■ **What is being asked**
Check every line below for the string "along", and copy the lines that contain it.

■ **Dataset section**
+++++

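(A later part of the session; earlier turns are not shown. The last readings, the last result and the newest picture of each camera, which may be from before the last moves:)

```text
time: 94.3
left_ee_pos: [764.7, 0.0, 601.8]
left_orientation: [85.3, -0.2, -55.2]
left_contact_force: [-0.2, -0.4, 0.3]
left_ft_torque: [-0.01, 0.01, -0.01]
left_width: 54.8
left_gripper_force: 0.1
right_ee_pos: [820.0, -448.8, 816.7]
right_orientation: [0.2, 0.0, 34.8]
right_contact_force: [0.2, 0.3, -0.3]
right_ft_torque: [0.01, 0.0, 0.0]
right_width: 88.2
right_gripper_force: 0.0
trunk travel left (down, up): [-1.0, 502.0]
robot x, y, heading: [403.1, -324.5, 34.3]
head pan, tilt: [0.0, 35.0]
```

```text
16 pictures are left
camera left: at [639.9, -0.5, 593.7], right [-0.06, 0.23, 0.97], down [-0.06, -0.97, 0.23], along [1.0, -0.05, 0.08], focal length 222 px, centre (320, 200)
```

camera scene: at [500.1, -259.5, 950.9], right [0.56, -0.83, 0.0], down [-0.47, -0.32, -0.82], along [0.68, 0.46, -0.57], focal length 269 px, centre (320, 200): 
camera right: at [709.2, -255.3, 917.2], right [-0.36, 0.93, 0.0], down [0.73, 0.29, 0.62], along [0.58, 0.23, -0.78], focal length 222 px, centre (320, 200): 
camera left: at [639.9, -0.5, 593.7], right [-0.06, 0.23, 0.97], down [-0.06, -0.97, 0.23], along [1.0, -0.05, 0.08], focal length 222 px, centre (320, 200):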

+++++

■ **Solved problem**
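camera left: at [639.9, -0.5, 593.7], right [-0.06, 0.23, 0.97], down [-0.06, -0.97, 0.23], along [1.0, -0.05, 0.08], focal length 222 px, centre (320, 200)
camera scene: at [500.1, -259.5, 950.9], right [0.56, -0.83, 0.0], down [-0.47, -0.32, -0.82], along [0.68, 0.46, -0.57], focal length 269 px, centre (320, 200): 
camera right: at [709.2, -255.3, 917.2], right [-0.36, 0.93, 0.0], down [0.73, 0.29, 0.62], along [0.58, 0.23, -0.78], focal length 222 px, centre (320, 200): 
camera left: at [639.9, -0.5, 593.7], right [-0.06, 0.23, 0.97], down [-0.06, -0.97, 0.23], along [1.0, -0.05, 0.08], focal length 222 px, centre (320, 200):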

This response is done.